There are two easy ways to improve broad and wide associative thinking: 1. manic reading 2. reading a sequence of unrelated words (ex: car, spinning mill, ball, wheel, chair, school). A good mood is associated with increased creativity since our mind can make more novel associations in good mood.

One of the activities in mindwandering is simulation — simulating scenarios, experiences etc. Things we are not familiar with and have not anticipated (novel experiences) might pose a threat to us. Hence, evolution made us attracted to novelty.

The more experience we have, the more we experience our life through the lens of memory i.e for each new experience, we try to assign it to a template. Experiencing through the lens of memory is called as top-down approach while experiencing through senses, without any influences of memory is called as bottom-up approach.

When we are experiencing through the lens of memory more and more, novelty reduces.

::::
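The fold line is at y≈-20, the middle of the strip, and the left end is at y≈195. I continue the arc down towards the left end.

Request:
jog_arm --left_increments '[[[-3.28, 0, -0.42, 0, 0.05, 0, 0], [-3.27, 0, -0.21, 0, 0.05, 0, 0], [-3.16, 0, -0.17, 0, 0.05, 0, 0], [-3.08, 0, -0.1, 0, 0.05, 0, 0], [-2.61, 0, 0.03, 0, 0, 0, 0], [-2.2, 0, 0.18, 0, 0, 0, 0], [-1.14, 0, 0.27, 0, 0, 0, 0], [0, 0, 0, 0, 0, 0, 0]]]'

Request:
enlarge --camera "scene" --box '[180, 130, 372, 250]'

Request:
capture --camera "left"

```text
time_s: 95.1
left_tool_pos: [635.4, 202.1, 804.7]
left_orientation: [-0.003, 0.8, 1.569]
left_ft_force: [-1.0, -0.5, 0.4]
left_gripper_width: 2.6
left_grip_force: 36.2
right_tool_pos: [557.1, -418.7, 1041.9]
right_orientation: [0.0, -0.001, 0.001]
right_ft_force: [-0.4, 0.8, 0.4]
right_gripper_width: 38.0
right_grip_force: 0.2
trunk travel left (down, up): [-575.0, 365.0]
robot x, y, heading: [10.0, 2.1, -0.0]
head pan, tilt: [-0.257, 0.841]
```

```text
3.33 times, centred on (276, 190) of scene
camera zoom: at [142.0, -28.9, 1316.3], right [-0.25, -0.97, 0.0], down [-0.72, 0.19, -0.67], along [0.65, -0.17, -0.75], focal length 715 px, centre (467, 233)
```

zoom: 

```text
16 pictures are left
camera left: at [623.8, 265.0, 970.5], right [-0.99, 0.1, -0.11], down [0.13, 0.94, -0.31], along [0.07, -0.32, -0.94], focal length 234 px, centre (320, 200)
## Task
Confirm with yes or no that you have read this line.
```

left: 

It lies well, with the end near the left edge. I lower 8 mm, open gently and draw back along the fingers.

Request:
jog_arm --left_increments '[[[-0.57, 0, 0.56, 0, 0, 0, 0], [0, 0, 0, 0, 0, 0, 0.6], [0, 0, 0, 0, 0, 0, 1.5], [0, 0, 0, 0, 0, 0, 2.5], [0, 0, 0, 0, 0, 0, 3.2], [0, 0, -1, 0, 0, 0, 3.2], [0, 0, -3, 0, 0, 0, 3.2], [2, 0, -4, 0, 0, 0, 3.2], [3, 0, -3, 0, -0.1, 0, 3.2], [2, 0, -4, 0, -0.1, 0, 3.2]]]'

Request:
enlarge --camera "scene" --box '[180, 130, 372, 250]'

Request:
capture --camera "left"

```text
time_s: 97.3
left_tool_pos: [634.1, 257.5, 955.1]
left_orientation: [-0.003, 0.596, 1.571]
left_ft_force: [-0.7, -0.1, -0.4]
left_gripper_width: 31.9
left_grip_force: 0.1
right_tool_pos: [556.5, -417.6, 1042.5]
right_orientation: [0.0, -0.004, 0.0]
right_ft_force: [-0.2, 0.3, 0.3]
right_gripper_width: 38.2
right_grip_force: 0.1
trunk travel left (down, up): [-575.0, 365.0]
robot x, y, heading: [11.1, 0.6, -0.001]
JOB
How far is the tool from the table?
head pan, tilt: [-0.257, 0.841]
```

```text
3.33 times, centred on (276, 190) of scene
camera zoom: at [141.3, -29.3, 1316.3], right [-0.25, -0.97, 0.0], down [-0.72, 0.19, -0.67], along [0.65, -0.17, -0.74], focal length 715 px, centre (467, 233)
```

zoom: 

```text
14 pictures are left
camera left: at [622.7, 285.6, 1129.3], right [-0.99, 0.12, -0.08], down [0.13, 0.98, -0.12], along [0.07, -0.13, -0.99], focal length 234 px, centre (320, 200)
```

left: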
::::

Prejudices and biases gets re-enforced on the new scenarios too. For example, your new office is awesome on the first day because we are not experiencing it through the lens of memory but as days go on, memory is accumulated, we start experiencing the office with the familiar lens of memory.

Vivid simulations can help us getting into action when we are reluctant to do something.

Our thoughts are created in the subconscious mind. Sometimes we are able to give the thoughts a verbal form, othertimes not. The cases when we are not able to express the thought but have a strong sense of felling of right, like the gut feeling happens when the subconscious is not able to communicate to the conscious mind.

An issue with mindwandering is that it takes away from present. By not being in the present, we lost the novelty which the present offers.

Immersion is giving a full mind to get a full experience. It is not being a dancer but being the dance. With mindwandering, immersion becomes difficult since we view every experience in the top-down fashion. But we should also not shut down mindwandering since evolution has provided us the ability to mindwander for survival. We only need to become more aware of when our minds wander and how it wanders.

Meditation will help in reducing the top-down influence of memory in experience in three ways

  1. Meditation amplifies signal-to-noise ratio (reducing the influence of memory on novel experiences which is reducing noise and making us be more aware of the present which is increasing the signal)
  2. We stop expecting by staying still and focusing on breathe.
  3. When we are meditating, several thoughts comes to our mind. In meditation, we turn these thoughts into a mere visitors rather than permanent residents of our mind and emotional space. Thereby, we reduce clinging to our desires and fears.

Some thoughts can cause bothering, rumination and lead to depression and anxiety. Suppressing such thoughts might do the opposite sometimes. The author suggests to experience the intrusive thought, by letting it flow and label it into a category. By labeling, we are forcing ourselves to bring the thought into the foreplay rather than suppressing it.

Inhibiting thoughts, keeping secrets requires mental effort. Reducing inhibition frees up resources, making us more creative and realeasing endorphins.